The brute — who tried to blame Kelly-Anne for the death — was yesterday convicted of killing Kaleb at their Ayr home.
The verdict brought back painful memories of how she shared her tiny son’s last moments at Glasgow’s Royal Hospital for Children.
Kelly-Anne recalled: “When they turned off the machines, they passed Kaleb to me and I held him until his heart stopped beating.
“I needed him back. It felt like he was still breathing. But because he’d been on an oxygen machine, it was the air coming out of his lungs.
“I thought he was gasping for air. I kept saying, ‘Just breathe, just breathe.’ I thought this was him telling me all the medics were lying, that he was OK. But it was the life coming out of him.”
Kelly-Anne’s nightmare had begun two days earlier when Penn came into her bedroom carrying Kaleb, who was limp.
She said: “I was asleep but Brian put on the bedroom light and said, ‘Call 999, the wean’s not breathing.’
“Brian was doing CPR, clearing his airways — but I couldn’t watch because Kaleb’s wee face was grey and his eyes were rolling back.
“His wee heart was beating by itself.
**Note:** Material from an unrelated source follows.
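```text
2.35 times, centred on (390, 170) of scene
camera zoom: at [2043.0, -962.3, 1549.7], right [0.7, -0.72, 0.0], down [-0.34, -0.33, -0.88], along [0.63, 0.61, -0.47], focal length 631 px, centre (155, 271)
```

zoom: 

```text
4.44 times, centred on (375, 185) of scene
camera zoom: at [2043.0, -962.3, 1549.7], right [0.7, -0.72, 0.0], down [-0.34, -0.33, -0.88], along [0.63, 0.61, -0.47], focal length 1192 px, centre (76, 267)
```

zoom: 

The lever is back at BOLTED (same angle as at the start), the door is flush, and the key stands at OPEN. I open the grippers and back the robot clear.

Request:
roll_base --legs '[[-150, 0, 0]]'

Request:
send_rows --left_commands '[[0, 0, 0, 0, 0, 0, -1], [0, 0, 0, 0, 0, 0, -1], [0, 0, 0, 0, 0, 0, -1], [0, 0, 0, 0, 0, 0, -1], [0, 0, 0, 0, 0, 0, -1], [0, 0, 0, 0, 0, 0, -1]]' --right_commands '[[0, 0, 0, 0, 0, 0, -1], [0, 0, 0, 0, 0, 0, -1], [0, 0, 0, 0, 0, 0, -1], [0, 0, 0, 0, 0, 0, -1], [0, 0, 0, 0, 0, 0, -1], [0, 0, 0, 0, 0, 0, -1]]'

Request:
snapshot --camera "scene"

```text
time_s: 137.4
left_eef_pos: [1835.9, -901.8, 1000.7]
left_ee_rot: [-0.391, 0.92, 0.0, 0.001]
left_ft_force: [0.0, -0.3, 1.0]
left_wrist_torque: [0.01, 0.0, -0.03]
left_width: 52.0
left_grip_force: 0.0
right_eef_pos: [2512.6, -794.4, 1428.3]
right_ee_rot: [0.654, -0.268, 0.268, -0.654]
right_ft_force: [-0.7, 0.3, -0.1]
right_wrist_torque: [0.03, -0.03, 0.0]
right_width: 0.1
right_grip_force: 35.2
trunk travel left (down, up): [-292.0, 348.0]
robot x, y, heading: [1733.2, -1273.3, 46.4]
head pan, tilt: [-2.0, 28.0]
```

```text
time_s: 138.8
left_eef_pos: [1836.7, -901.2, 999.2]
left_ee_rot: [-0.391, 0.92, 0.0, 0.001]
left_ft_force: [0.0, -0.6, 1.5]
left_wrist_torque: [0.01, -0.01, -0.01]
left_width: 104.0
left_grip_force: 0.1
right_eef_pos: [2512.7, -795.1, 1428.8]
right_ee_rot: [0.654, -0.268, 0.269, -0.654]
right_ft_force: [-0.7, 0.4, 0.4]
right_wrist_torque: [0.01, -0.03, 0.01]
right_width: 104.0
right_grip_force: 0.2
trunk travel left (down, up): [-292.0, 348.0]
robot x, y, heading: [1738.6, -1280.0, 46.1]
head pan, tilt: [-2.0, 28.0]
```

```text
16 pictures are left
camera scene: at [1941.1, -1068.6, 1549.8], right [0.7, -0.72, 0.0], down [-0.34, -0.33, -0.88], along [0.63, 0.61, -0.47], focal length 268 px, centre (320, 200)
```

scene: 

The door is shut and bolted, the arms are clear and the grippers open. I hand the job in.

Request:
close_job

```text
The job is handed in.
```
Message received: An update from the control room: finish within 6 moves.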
He was alive.
“Brian was really quiet. He cried a bit but I was crying constantly.”
“Compared to me, Brian was calm. I was hysterical.”
After Kaleb was taken to hospital he was put in an induced coma and given scans.
‘I WAS ABLE TO GIVE HIM A KISS’
His mum said: “I was able to give him a wee kiss and hold his little hand. I sat with him constantly.
“He had a monitor across his head, two canulas in his hands, a heated blanket and wires going everywhere.
“I was humming little songs and talking to him about silly things, like his next baby massage class.
“Brian came through a few times — but he was able to sleep.”
On November 3, 2017, medics told Kelly-Anne there was nothing more they could do. Kaleb died a short time later as she held him.
But she was left devastated again in January 2019 when police came to her house and told Penn he was to be charged with murder.
She said: “I asked him, ‘Why was he charged?
What did the police have on him?
Did he know why they thought he’d killed him?’
“But he just snapped at me and answered ‘No’ to everything.”
Kaleb’s post-mortem revealed he’d suffered a fractured skull, a brain bleed and serious brain injury plus broken ribs.
When Penn appeared at Glasgow’s High Court he lodged a defence of incrimination — blaming the innocent mum.
But the cowardly fiend didn’t tell her, even though they stayed together for another seven months.
Kelly-Anne — who has a framed cast of Kaleb’s footprints at her new home — said: “I read about it in a newspaper but Brian insisted he did not know what incrimination meant.
“I’d supported him until we split up in January.
And all that time he was blaming me, lying to my face.”
Penn’s trial heard from Professor Colin Smith, 53, who examined Kaleb’s brain after his death.
He said his injuries “are only seen in a setting of severe trauma — a fall from a height or road traffic incident”.
There was also evidence of a previous brain bleed from seven to ten days before the child’s death.
Penn showed no emotion as he was found guilty of culpable homicide by violently shaking Kaleb along with blunt-force trauma and a separate charge of assault to severe injury and danger of life.
Sentence was deferred by judge Lord Weir, who remanded the monster in custody.